**Your task**
Everything in the listing except the pictures should be written out exactly.

==== Given material

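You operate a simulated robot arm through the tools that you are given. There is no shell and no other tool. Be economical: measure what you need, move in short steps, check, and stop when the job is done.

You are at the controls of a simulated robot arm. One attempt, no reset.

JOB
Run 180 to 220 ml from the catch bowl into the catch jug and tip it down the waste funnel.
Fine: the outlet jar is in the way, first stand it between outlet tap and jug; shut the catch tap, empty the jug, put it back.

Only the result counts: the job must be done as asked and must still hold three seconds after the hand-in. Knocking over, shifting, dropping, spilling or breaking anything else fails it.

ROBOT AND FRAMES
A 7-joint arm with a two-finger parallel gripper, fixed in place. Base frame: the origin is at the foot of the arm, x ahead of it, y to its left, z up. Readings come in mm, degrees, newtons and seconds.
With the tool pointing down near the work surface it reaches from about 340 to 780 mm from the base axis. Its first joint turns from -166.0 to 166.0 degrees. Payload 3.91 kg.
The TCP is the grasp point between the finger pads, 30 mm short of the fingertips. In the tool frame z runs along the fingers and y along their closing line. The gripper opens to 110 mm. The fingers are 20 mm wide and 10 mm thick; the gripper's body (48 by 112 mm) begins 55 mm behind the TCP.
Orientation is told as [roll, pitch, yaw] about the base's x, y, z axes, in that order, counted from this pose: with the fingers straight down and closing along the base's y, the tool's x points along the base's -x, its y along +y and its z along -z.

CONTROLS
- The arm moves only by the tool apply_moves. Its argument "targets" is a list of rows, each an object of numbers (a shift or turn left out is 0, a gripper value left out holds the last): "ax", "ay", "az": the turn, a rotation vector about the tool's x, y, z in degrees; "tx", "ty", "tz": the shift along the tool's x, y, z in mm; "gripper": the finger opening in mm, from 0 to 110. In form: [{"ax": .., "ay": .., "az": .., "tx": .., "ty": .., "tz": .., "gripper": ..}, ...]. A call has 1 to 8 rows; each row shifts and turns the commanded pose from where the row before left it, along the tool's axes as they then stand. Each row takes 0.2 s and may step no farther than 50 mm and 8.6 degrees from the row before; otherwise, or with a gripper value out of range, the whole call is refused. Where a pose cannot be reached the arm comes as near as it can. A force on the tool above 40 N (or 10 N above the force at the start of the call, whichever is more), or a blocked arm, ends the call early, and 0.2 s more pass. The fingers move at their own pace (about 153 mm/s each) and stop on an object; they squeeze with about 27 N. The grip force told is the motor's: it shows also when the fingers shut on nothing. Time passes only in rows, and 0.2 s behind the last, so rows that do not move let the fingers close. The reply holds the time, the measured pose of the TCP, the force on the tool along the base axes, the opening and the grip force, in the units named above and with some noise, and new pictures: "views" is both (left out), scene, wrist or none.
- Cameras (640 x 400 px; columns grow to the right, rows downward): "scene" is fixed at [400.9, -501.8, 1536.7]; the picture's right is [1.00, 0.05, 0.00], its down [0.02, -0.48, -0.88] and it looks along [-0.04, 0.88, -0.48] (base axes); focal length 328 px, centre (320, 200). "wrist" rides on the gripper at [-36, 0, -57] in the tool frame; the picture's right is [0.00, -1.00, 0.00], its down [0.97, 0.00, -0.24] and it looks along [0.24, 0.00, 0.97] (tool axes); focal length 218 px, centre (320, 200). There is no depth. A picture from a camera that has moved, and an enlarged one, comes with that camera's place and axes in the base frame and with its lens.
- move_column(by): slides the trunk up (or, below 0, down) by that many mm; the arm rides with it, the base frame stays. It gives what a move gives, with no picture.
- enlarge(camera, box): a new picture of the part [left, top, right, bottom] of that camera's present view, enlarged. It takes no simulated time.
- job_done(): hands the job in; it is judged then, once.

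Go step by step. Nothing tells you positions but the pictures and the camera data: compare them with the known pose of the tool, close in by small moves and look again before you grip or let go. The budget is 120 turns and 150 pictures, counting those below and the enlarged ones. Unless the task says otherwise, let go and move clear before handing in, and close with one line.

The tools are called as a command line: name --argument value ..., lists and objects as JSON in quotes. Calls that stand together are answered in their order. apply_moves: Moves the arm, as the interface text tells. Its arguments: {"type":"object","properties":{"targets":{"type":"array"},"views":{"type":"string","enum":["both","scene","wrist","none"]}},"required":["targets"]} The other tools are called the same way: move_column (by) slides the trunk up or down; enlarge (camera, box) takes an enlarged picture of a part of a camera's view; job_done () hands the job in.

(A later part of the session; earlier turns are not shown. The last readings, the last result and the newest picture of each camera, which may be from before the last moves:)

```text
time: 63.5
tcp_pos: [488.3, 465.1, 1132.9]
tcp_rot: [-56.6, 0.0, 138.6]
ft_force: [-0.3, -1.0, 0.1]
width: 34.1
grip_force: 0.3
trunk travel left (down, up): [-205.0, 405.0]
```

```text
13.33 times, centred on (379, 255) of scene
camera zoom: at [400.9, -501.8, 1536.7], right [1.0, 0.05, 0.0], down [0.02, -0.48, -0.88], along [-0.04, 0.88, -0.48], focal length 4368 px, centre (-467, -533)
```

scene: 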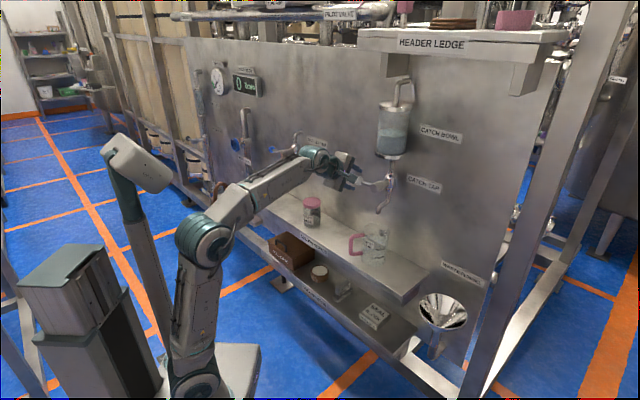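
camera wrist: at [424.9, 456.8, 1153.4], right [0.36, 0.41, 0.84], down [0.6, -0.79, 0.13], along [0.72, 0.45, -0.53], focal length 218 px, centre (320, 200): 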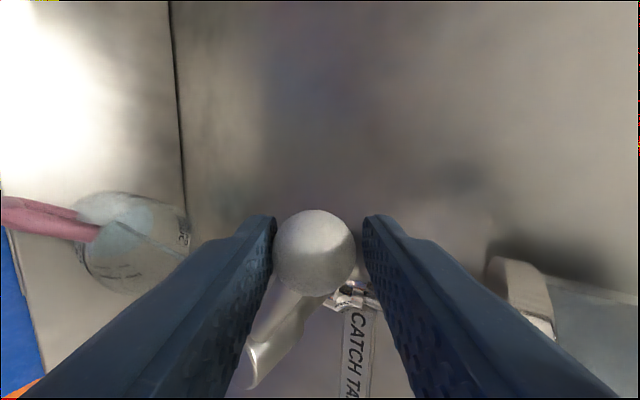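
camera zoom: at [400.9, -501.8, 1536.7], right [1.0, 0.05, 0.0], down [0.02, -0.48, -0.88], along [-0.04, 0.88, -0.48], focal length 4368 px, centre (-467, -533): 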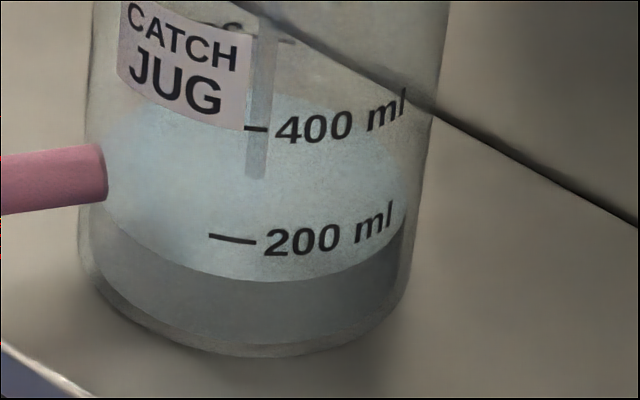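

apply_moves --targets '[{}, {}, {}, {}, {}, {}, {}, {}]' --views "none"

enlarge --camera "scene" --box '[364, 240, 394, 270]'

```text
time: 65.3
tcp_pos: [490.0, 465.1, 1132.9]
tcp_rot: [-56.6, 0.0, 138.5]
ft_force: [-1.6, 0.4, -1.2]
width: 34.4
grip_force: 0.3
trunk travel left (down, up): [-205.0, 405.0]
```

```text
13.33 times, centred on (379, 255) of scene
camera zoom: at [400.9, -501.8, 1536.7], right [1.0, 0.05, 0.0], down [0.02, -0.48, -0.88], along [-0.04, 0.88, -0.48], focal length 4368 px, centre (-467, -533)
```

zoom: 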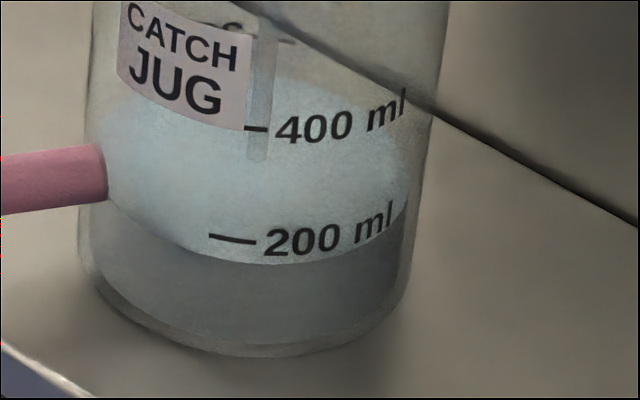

========

**Result**
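You operate a simulated robot arm through the tools that you are given. There is no shell and no other tool. Be economical: measure what you need, move in short steps, check, and stop when the job is done.

You are at the controls of a simulated robot arm. One attempt, no reset.

JOB
Run 180 to 220 ml from the catch bowl into the catch jug and tip it down the waste funnel.
Fine: the outlet jar is in the way, first stand it between outlet tap and jug; shut the catch tap, empty the jug, put it back.

Only the result counts: the job must be done as asked and must still hold three seconds after the hand-in. Knocking over, shifting, dropping, spilling or breaking anything else fails it.

ROBOT AND FRAMES
A 7-joint arm with a two-finger parallel gripper, fixed in place. Base frame: the origin is at the foot of the arm, x ahead of it, y to its left, z up. Readings come in mm, degrees, newtons and seconds.
With the tool pointing down near the work surface it reaches from about 340 to 780 mm from the base axis. Its first joint turns from -166.0 to 166.0 degrees. Payload 3.91 kg.
The TCP is the grasp point between the finger pads, 30 mm short of the fingertips. In the tool frame z runs along the fingers and y along their closing line. The gripper opens to 110 mm. The fingers are 20 mm wide and 10 mm thick; the gripper's body (48 by 112 mm) begins 55 mm behind the TCP.
Orientation is told as [roll, pitch, yaw] about the base's x, y, z axes, in that order, counted from this pose: with the fingers straight down and closing along the base's y, the tool's x points along the base's -x, its y along +y and its z along -z.

CONTROLS
- The arm moves only by the tool apply_moves. Its argument "targets" is a list of rows, each an object of numbers (a shift or turn left out is 0, a gripper value left out holds the last): "ax", "ay", "az": the turn, a rotation vector about the tool's x, y, z in degrees; "tx", "ty", "tz": the shift along the tool's x, y, z in mm; "gripper": the finger opening in mm, from 0 to 110. In form: [{"ax": .., "ay": .., "az": .., "tx": .., "ty": .., "tz": .., "gripper": ..}, ...]. A call has 1 to 8 rows; each row shifts and turns the commanded pose from where the row before left it, along the tool's axes as they then stand. Each row takes 0.2 s and may step no farther than 50 mm and 8.6 degrees from the row before; otherwise, or with a gripper value out of range, the whole call is refused. Where a pose cannot be reached the arm comes as near as it can. A force on the tool above 40 N (or 10 N above the force at the start of the call, whichever is more), or a blocked arm, ends the call early, and 0.2 s more pass. The fingers move at their own pace (about 153 mm/s each) and stop on an object; they squeeze with about 27 N. The grip force told is the motor's: it shows also when the fingers shut on nothing. Time passes only in rows, and 0.2 s behind the last, so rows that do not move let the fingers close. The reply holds the time, the measured pose of the TCP, the force on the tool along the base axes, the opening and the grip force, in the units named above and with some noise, and new pictures: "views" is both (left out), scene, wrist or none.
- Cameras (640 x 400 px; columns grow to the right, rows downward): "scene" is fixed at [400.9, -501.8, 1536.7]; the picture's right is [1.00, 0.05, 0.00], its down [0.02, -0.48, -0.88] and it looks along [-0.04, 0.88, -0.48] (base axes); focal length 328 px, centre (320, 200). "wrist" rides on the gripper at [-36, 0, -57] in the tool frame; the picture's right is [0.00, -1.00, 0.00], its down [0.97, 0.00, -0.24] and it looks along [0.24, 0.00, 0.97] (tool axes); focal length 218 px, centre (320, 200). There is no depth. A picture from a camera that has moved, and an enlarged one, comes with that camera's place and axes in the base frame and with its lens.
- move_column(by): slides the trunk up (or, below 0, down) by that many mm; the arm rides with it, the base frame stays. It gives what a move gives, with no picture.
- enlarge(camera, box): a new picture of the part [left, top, right, bottom] of that camera's present view, enlarged. It takes no simulated time.
- job_done(): hands the job in; it is judged then, once.

Go step by step. Nothing tells you positions but the pictures and the camera data: compare them with the known pose of the tool, close in by small moves and look again before you grip or let go. The budget is 120 turns and 150 pictures, counting those below and the enlarged ones. Unless the task says otherwise, let go and move clear before handing in, and close with one line.

The tools are called as a command line: name --argument value ..., lists and objects as JSON in quotes. Calls that stand together are answered in their order. apply_moves: Moves the arm, as the interface text tells. Its arguments: {"type":"object","properties":{"targets":{"type":"array"},"views":{"type":"string","enum":["both","scene","wrist","none"]}},"required":["targets"]} The other tools are called the same way: move_column (by) slides the trunk up or down; enlarge (camera, box) takes an enlarged picture of a part of a camera's view; job_done () hands the job in.

(A later part of the session; earlier turns are not shown. The last readings, the last result and the newest picture of each camera, which may be from before the last moves:)

```text
time: 63.5
tcp_pos: [488.3, 465.1, 1132.9]
tcp_rot: [-56.6, 0.0, 138.6]
ft_force: [-0.3, -1.0, 0.1]
width: 34.1
grip_force: 0.3
trunk travel left (down, up): [-205.0, 405.0]
```

```text
13.33 times, centred on (379, 255) of scene
camera zoom: at [400.9, -501.8, 1536.7], right [1.0, 0.05, 0.0], down [0.02, -0.48, -0.88], along [-0.04, 0.88, -0.48], focal length 4368 px, centre (-467, -533)
```

scene: 
camera wrist: at [424.9, 456.8, 1153.4], right [0.36, 0.41, 0.84], down [0.6, -0.79, 0.13], along [0.72, 0.45, -0.53], focal length 218 px, centre (320, 200): 
camera zoom: at [400.9, -501.8, 1536.7], right [1.0, 0.05, 0.0], down [0.02, -0.48, -0.88], along [-0.04, 0.88, -0.48], focal length 4368 px, centre (-467, -533): 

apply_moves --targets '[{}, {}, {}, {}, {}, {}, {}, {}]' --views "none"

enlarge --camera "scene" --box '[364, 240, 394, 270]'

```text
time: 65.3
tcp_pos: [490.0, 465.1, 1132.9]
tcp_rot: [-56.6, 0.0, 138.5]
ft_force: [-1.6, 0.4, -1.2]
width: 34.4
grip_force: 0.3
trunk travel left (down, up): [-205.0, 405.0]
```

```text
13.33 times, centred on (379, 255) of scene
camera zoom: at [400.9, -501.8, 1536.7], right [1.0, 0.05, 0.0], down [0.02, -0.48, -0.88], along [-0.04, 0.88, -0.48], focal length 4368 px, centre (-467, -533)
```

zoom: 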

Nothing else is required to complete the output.